Internet, les cours en zoom, à la maison dans un contexte assez perturbant ont permis à des milliers de personnes de mettre un pied sur un tapis. Jusque là, c’est pas mal.
Mais le fait de pouvoir prendre un cours en ligne a tué la pratique en personne.
Pour de multiples raisons, les nouveaux entrants sur le marché du yoga n’ont pas pour autant poussé la porte des studios. A cela plusieurs raisons.
Le fait de pratiquer à n’importe quelle heure, avec un prof se trouvant à l’autre bout de la planète a changé la donne. Les prix ont aussi beaucoup baissé. En effet, quand on pratique en personne, il faut un studio. Louer un studio cela coûte cher : généralement il faut au moins 3 personnes pour rentabiliser la location. Ici, pas de souci : l’intégralité de la somme va dans les poches du prof (je ne compte pas l’amortissement du matos ni les impôts derrière). Je schématise mais en gros c’est l’idée.
L’image aussi compte. Beaucoup ne souhaite pas faire du yoga en groupe : peur de montrer son corps, de mal faire en présence d’autres personnes.
Peut être sommes nous effectivement arrivés à un point de rupture.
J’avoue ne pas tout à fait comprendre. Mon prof est anglais, alors oui je suis heureuse de suivre mes cours en zoom. Comme je suis heureuse de l’attention qu’il nous porte à chacun en nous corrigeant et en étant disponible en début et fin de cours. Mais je n’ai qu’une envie c’est de re-pratiquer en vrai avec lui.
Suis-je la seule ?
Je pousse la réflexion un peu plus loin et je vais faire le parallèle avec ce qu’on appelle la psychologie du bonheur et le positivisme. A ce sujet vous pouvez écouter l’épisode du podcast sur la Dictature du Bien être :
L’idée c’est quoi ?
Nous sommes dans une société où partout on voit fleurir littérature, mantra, coaching sur le fait de reprendre sa vie en main, de faire ce que l’on veut, de se développer. Franchement c’est bien sauf que cela ne promeut qu’une chose : la personne. La personne au sens littéral. Il n’est pas question de communauté, de partage. Il est question de son propre bien être : pas de celui des autres. C’est à dire que la société s’efface devant l’individu. C’est ce qu’on appelle le néo libéralisme. Ici je critique beaucoup mais il y a des aspects positifs.

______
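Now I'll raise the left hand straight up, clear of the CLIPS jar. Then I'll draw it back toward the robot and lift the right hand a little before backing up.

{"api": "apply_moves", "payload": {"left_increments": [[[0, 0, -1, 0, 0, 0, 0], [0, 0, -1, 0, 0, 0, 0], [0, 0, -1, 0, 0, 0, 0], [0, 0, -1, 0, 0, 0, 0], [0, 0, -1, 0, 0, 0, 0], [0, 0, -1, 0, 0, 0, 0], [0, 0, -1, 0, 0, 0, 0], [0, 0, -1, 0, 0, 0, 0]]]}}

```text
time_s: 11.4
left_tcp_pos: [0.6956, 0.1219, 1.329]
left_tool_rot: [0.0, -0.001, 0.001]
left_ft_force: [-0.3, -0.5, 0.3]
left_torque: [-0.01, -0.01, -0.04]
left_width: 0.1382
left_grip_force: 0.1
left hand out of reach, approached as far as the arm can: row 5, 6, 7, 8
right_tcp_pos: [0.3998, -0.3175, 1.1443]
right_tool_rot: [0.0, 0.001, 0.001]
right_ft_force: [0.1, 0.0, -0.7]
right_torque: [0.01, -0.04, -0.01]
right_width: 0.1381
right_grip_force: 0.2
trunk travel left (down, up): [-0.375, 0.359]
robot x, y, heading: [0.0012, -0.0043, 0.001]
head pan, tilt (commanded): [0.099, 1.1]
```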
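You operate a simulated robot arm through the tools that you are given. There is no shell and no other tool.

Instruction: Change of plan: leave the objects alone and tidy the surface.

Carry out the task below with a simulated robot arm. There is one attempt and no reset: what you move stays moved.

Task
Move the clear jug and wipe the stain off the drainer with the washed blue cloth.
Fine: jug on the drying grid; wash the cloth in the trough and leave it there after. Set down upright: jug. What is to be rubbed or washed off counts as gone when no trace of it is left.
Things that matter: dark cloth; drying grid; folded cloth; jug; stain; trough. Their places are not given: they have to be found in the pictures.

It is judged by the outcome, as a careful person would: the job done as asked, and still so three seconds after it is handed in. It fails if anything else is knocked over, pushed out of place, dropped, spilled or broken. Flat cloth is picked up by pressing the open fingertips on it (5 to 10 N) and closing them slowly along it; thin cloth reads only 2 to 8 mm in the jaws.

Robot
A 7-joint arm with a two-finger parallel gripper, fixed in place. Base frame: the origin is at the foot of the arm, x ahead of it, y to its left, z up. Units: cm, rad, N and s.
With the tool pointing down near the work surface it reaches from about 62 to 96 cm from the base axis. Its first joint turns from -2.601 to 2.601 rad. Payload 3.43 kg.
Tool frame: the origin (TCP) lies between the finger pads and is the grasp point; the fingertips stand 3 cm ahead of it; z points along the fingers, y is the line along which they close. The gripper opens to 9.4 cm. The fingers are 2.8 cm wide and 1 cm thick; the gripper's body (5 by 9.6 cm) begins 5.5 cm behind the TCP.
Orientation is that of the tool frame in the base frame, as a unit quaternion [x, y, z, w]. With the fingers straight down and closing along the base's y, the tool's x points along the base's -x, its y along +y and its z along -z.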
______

Ce néo libéralisme s’est traduit dans les entreprises par les salles de jeux, les séances de méditation, les cours de yoga, les chief happiness. Plus vous êtes bien dans votre tête, plus vous êtes performants. Cette corrélation a été exploitée en Occident par les salles même de yoga. Je vous invite à regarder le documentaire d’Arte « Le business du bonheur ».
En tant que prof, n’avez vous jamais présenté votre cours comme « une bulle de bien être » ? Moi oui et je me rends compte que bien qu’animée par de bonnes intentions, cette idée de créer une bulle de bien être signifie insidieusement que le reste de l’espace occupé dans la journée n’est pas « bon ». Pourquoi se sent-on obligé de dire des choses « bien », des petites phrases qui font du bien ?
C’est cette mode du bien être qui a mis dans les starting block, les cours de yoga.
J’ai déjà eu des élèves qui sont venus parce que leur médecin leur conseillait de faire du yoga.
Alors oui bien sûr le yoga est très bon pour le corps MAIS pour prévenir les mots de dos on peut faire de la gym ou des étirements. Le yoga n’est pas un sparadrap. De plus, l’explosion de Zoom , c’est aussi l’explosion des blessures et des postures faites n’importe comment car le prof ne peut pas « corriger ». Quand j’utilise le verbe « corriger », entendez bien que c’est la posture qui s’adapte au corps. Donc en tant que prof, si mon élève n’arrive pas à faire une torsion, je ne vais pas l’obliger à la faire, ni mettre mes mains sur cet élève pour tordre son tronc. Corriger c’est faire sentir les vides, faire remplir les espaces, adapter, utiliser des accessoires, faire sentir. Tout ça, c’est difficile via internet.
J’aimerais aussi dire que parfois le yoga c’est pas quelque chose de facile. Il y a des moments complexes : insatisfaction, doutes, blocages.
Prenons l’exemple du yoga nidra. Comme d’habitude, on mélange yoga nidra avec savasana et relaxation. Et comme de fois, je vois qu’un yoga nidra va vous faire du bien. Un nidra cela peut être vertigineux et très très désagréable. C’est pas une ballade le long d’un lac calme sous un ciel étoilé.
Il y a des expériences agréables et désagréables en yoga.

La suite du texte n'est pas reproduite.